**EXCERPT TO READ**
(begin)

Les responsables de l'industrie du bâtiment ont été enchantés de l'ordre donné par Trump à l'armée des ingénieurs pour qu'ils opèrent un virage complet et achèvent les pipelines d'accès à Keystone et au Dakota. En fait, réduire considérablement la dépendance à l'égard des combustibles fossiles, signifie employer des travailleurs pour rendre les bâtiments éco-énergétiques, créer un système de transport de masse à la fois aux plans régional et national, et continuer à développer l'énergie solaire, éolienne, géothermique et hydraulique. Ce sont les emplois que nous devons exiger !
Mon propre syndicat, l'UAW, applaudit au mot d'ordre de Trump : "Acheter américain - Employer américain ». Mais il n'est pas possible de s'opposer à certaines partie du programme de Trump et d'appuyer avec enthousiasme d'autres parties. Les syndicats ne se rendent pas compte que la perspective étroite «Se soucier de nous-mêmes» nous éloigne de tout ce qui est commun à travers le monde avec les autres travailleurs. Nos intérêts sont avec eux et pas avec les multinationales qui nous emploient et polluent nos villes et nos campagnes.
Il est scandaleux que le budget de Trump appelle à une réduction de 21% des crédits du ministère du Travail et à une réduction de 34% ce ceux de l'EPA. Si ces coupes sont mises en œuvre, les inspecteurs qui assurent le respect des normes des lois seront mis sur mis à la porte. Lorsque la loi sur la santé et la sécurité au travail a été adoptée en 1970, il y avait 14 000 décès sur les lieux de travail et deux millions de travailleurs gravement blessés chaque année. Aujourd'hui, les décès des travailleurs ont été réduits des deux tiers. Des milliers d'autres souffrent de blessures invalidantes causées par des équipements, des outils et des machines mal entretenus.
Dans l'usine de fabrication de pièces d'automobiles où j'ai travaillé, une jeune femme a été scalpée par une chaîne d'assemblage dont on a ensuite montrée qu'elle était top rapide. Bien sûr, certaines industries sont beaucoup plus dangereuses que d'autres, mais des blessures comme comme ceux liés aux troubles musculo-squelettiques – les TMS- se produisent dans tous les lieux de travail. Nous avons besoin d'un renforcement, et non d'un affaiblissement, des protections de santé et de sécurité. Ceci est particulièrement vrai dans les usines de fabrication sans syndicats, là où le taux d'accidents est le plus élevé.

Plus de voitures sur les routes?
Il est également étonnant d'entendre Trump parler de la production de plusieurs milliers de voitures en plus. L'année dernière, l'industrie automobile américaine a produit plus de 17,6 millions d'automobiles ! Le changement climatique n'est pas un problème pour l'avenir car nous voyons déjà les effets de la combustion du charbon, du pétrole et du gaz. Nous devons passer rapidement de la dépendance à la voiture et aux camions à un système de transport en commun. Les usines automobiles peuvent être réaménagées pour produire des trains, des bus et même des composants pour les turbines. C'est le genre d'infrastructures dont nous avons besoin et que nous devons construire. Pas plus de pipelines, de voitures et d'autoroutes !

(end)

**MATERIAL**
(begin)

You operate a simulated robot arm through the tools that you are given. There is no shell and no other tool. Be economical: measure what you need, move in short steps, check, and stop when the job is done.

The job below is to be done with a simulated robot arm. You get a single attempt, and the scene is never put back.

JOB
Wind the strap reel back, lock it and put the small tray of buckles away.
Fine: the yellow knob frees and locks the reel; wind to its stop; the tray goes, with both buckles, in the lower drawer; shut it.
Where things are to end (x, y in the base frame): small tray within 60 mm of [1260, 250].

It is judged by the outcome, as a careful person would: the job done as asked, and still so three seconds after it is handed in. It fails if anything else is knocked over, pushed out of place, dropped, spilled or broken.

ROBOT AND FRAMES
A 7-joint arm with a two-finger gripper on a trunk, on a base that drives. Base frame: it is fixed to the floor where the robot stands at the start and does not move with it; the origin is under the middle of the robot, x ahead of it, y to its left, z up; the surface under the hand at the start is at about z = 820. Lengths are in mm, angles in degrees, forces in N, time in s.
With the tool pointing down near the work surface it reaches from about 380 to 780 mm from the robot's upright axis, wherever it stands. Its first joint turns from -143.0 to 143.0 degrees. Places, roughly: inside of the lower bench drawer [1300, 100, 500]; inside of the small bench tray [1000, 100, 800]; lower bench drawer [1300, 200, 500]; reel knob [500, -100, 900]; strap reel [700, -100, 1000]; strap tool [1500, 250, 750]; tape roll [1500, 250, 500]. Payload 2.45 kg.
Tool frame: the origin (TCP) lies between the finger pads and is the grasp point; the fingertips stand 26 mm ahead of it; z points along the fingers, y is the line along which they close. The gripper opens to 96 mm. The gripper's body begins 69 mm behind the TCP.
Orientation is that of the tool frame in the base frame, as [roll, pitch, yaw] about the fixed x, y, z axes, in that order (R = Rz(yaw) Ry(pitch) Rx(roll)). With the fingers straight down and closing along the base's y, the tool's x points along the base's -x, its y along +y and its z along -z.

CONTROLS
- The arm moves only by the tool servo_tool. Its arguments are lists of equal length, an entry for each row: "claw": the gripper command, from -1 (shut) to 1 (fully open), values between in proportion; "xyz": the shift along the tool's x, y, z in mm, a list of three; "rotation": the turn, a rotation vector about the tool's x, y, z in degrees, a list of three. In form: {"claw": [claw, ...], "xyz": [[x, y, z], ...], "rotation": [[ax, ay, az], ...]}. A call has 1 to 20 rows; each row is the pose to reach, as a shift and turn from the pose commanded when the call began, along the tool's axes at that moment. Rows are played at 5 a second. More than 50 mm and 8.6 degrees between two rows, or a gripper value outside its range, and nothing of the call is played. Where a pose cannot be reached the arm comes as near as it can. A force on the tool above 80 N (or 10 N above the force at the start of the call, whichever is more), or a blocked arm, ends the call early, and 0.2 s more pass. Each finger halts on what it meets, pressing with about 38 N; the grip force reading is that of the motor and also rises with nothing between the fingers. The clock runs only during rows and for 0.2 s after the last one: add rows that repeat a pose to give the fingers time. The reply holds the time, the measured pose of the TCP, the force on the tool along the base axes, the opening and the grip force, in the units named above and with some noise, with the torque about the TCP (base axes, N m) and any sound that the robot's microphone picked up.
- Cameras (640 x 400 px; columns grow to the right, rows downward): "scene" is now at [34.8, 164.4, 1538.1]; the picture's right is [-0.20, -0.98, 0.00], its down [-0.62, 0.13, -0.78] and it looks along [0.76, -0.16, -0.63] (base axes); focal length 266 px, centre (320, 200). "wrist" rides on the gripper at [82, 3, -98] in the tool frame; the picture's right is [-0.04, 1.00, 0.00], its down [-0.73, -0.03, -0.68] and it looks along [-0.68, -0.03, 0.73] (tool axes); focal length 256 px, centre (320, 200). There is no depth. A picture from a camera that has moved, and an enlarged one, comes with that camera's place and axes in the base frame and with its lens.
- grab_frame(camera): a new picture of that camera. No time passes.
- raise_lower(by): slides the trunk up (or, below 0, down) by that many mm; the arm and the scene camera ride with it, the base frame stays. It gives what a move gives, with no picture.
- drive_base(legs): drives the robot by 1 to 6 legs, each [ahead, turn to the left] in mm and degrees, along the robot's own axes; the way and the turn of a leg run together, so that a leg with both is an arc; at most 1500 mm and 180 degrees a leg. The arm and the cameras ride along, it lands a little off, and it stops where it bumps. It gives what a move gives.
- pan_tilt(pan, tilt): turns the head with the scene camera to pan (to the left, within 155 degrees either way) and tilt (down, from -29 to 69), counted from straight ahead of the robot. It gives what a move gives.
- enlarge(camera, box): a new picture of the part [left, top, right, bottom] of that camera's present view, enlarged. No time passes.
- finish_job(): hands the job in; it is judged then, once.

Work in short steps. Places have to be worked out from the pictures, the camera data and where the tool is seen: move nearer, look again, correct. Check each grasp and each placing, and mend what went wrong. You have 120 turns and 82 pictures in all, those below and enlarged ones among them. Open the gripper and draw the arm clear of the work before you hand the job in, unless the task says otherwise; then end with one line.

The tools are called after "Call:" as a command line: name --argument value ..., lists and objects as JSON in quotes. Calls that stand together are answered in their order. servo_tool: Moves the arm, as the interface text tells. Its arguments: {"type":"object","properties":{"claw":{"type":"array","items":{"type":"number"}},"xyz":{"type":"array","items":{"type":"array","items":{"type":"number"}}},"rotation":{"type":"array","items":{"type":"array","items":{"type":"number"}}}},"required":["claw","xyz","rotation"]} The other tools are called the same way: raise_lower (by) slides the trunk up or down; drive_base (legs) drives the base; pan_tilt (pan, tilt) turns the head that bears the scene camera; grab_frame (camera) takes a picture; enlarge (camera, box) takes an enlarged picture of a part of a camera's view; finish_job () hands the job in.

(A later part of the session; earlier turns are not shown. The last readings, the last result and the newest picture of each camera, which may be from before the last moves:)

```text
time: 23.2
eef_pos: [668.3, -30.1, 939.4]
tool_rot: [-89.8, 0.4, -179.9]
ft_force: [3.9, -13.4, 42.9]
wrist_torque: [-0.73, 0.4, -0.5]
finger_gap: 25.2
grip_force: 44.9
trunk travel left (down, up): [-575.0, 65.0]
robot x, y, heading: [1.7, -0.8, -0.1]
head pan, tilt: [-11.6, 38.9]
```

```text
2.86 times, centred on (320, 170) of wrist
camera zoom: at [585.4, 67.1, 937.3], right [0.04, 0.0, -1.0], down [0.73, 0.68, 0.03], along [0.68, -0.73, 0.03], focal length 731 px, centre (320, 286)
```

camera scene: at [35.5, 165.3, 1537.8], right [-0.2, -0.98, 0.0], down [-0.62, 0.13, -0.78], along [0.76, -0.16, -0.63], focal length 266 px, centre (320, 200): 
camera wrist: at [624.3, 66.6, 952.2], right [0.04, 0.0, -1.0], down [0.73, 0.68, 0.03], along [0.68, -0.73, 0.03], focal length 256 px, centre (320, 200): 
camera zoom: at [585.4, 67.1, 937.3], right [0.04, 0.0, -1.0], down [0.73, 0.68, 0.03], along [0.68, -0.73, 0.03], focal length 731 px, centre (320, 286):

(end)

**EXERCISE REQUIREMENTS**
In the excerpt to read, find "Plus de voitures" and reproduce everything up to and including "et d'autoroutes !".

**FULL SOLUTION**
Plus de voitures sur les routes?
Il est également étonnant d'entendre Trump parler de la production de plusieurs milliers de voitures en plus. L'année dernière, l'industrie automobile américaine a produit plus de 17,6 millions d'automobiles ! Le changement climatique n'est pas un problème pour l'avenir car nous voyons déjà les effets de la combustion du charbon, du pétrole et du gaz. Nous devons passer rapidement de la dépendance à la voiture et aux camions à un système de transport en commun. Les usines automobiles peuvent être réaménagées pour produire des trains, des bus et même des composants pour les turbines. C'est le genre d'infrastructures dont nous avons besoin et que nous devons construire. Pas plus de pipelines, de voitures et d'autoroutes !